<<<<
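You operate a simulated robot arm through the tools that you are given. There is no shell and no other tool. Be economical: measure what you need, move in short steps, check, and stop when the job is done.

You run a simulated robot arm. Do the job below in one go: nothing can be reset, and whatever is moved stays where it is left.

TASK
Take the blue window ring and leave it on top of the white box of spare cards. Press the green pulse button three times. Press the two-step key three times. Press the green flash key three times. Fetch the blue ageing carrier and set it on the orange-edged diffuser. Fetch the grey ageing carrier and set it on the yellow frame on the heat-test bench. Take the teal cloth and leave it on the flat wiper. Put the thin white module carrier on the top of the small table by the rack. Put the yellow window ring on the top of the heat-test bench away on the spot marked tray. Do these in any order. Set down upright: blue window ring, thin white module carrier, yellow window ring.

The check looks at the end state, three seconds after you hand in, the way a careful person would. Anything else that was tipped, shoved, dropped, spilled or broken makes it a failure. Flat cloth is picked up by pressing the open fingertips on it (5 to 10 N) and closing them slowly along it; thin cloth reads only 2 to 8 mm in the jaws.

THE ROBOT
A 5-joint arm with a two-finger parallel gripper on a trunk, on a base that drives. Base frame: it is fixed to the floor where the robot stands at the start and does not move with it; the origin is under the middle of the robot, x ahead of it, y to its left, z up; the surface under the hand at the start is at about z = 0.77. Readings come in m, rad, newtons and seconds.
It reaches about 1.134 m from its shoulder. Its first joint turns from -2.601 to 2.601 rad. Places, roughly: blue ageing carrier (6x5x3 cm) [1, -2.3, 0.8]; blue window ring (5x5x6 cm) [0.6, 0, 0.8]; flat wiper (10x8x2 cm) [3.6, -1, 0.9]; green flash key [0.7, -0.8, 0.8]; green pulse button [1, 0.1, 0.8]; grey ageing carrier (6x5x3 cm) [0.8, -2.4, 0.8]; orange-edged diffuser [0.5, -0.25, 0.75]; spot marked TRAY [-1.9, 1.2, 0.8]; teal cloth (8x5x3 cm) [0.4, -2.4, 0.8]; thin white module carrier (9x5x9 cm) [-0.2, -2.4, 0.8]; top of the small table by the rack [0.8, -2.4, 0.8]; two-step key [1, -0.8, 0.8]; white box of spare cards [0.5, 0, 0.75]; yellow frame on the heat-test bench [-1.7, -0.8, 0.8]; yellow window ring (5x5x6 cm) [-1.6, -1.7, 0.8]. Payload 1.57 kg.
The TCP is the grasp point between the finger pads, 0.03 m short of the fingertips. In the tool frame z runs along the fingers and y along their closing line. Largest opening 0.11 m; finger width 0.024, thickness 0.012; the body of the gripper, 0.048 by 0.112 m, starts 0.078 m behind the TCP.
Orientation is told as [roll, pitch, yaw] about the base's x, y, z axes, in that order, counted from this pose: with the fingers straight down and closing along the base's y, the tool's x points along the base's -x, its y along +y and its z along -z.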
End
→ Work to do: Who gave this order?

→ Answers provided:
>>>>
→ Source document:
<<<<
Monday, November 28, 2011

Gifts for Gardeners - And How We Can Get Them!

During my extensive web wanderings, I see a lot of internet ads targeted at people who know a gardener that would love something related to their obsession for Christmas.  But the non-gardener is almost always at a complete loss when it comes to buying a gift that the receiver would actually need or want.  And, I fear, all too often the purchaser overpays for something that will be gratefully accepted but ultimately underused or under-appreciated.   For example Red Envelope's garden tote and set of tools for $69.95.  It's a nice thought, but any serious gardener already has these tools. And besides, has anyone in the history of the world ever made a practice of hauling their pruners, hand forks and trowels around their yard in a tote bag?
>>>>
→ Work to do:
A - Provide the original wording of the source document from "Gifts for Gardeners" as far as "in a tote bag?".
B - Resume the source document where it left off.

→ Answers provided:
A -
Gifts for Gardeners - And How We Can Get Them!

During my extensive web wanderings, I see a lot of internet ads targeted at people who know a gardener that would love something related to their obsession for Christmas.  But the non-gardener is almost always at a complete loss when it comes to buying a gift that the receiver would actually need or want.  And, I fear, all too often the purchaser overpays for something that will be gratefully accepted but ultimately underused or under-appreciated.   For example Red Envelope's garden tote and set of tools for $69.95.  It's a nice thought, but any serious gardener already has these tools. And besides, has anyone in the history of the world ever made a practice of hauling their pruners, hand forks and trowels around their yard in a tote bag?

B -
At this point in my life I find myself in the fortunate position where I can buy for myself some of the things I need and many of the things I just flat out want.  So when Christmas rolls around and people ask me what I want for a gift this year, there just isn't that much left to ask for.  I wish I could say that my lack of a wish list this time of year had more to do with recognizing the true meaning of the season than it does with my year-long tendency to gratify myself instantly.  That sounds "dirty."  What I mean is that as long as I buy myself whatever I want all year there's really nothing special I need in December. 

Obviously, that doesn't help those people in my life who, for whatever reason, think they would like to get me a gift.  So I have been learning to do a few things to make it easier on them and I thought I'd share those things with you just in case you find yourself in a similar predicament.

Stop Buying Stuff!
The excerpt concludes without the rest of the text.